— start of INFORMATION SHOWN —

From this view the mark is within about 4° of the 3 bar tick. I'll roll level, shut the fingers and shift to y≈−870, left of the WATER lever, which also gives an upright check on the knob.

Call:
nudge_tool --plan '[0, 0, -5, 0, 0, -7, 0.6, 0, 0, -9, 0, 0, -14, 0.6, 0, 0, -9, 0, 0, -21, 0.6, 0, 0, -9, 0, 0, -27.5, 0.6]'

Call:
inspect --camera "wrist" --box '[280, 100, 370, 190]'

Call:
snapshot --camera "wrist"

— end of INFORMATION SHOWN —
— start of EXCERPTED TEXT —

Considered one of the greatest period historical epics of all time, Ben-Hur continues to marvel audiences who are conditioned to CGI daily. It's a mix of religion, violence, and heroism that has kept everyone on the edge of their seats since 1959. See why this film is at the top of the few to win a record-breaking number of Academy Awards, and why it's still considered to be the definition of "epic" in film.
William Wyler Turned Down The Directing Position, At First
When director William Wyler was initially offered to direct the 1957 production of Ben-Hur, he turned it down. However, after reading the script, he didn't think much of it until he realized that it was a story worth telling.
On top of that, in directing the Biblical epic, he also saw an opportunity to one-up The Ten Commandments from director Cecil B. DeMille, as the two had a rivalry for quite some time. If that wasn't enough, MGM was offering the biggest pay ever offered to a Hollywood director at the time of $350,000 - plus eight percent of the gross or three percent of the net profits, whichever was more.
Kirk Douglas Was Almost In It
Although Kirk Douglas was first offered the role of Messala, he turned it down, claiming that he didn't want to be seen playing a "second-rate baddie." Instead, Douglas suggested that he play Judah Ben-Hur, as he wanted to play a Jewish character.

— end of EXCERPTED TEXT —

* THE REQUEST *
Go on with the excerpted text that begins "Considered one of" from its last line.

* OUTPUT *
However, at that point, Douglas was too old, and Charlton Heston had already been cast. This denial resulted in Douglas deciding to develop his own epic, Spartacus, in 1960, which was basically a way of competing with Ben-Hur.
Wyler Was A Stickler For Detail
Throughout the production of the film, William Wyler was always paying close attention to detail. Charlton Heston recalled one particular moment during filming when Judah Ben-Hur simply walks across a room after his return from slavery.
Apparently, what should have been a simple shot to film took eight takes before Heston asked what he was doing wrong. Wyler told him that he liked the first take when he kicked a piece of pottery to give the scene sound. Unfortunately, for Heston, he had assumed he messed up at first and avoided the pottery every take after.
The Shooting Of The Chariot Scene Was Done By Two Parties
While director William Wyler personally selected all of the camera angles for the chariot race, surprisingly, he left the details of the sequence to his second-unit directors Andrew Marton and Yakima Canutt.
When Wyler saw Marton and Canutt's work, he was blown away, stating that it was "one of the greatest cinematic achievements" that he had ever seen. When it was time for editing, Wyler sat down with Marton and Canutt, and the three improvised the editing of the sequence.
Heston Wasn't A Master Of The Chariot
In preparation for the chariot scene, the stunt crew offered to teach the entire cast how to drive a chariot, although Heston was the only person to take up the offer. When filming the beginning scene of the race, on the first attempt, Heston shook the reins but nothing happened.
Realizing what was going on, someone at the top of the set yelled "Giddy -up!" and the horses sprang into action. Heston was then flung backward off the chariot.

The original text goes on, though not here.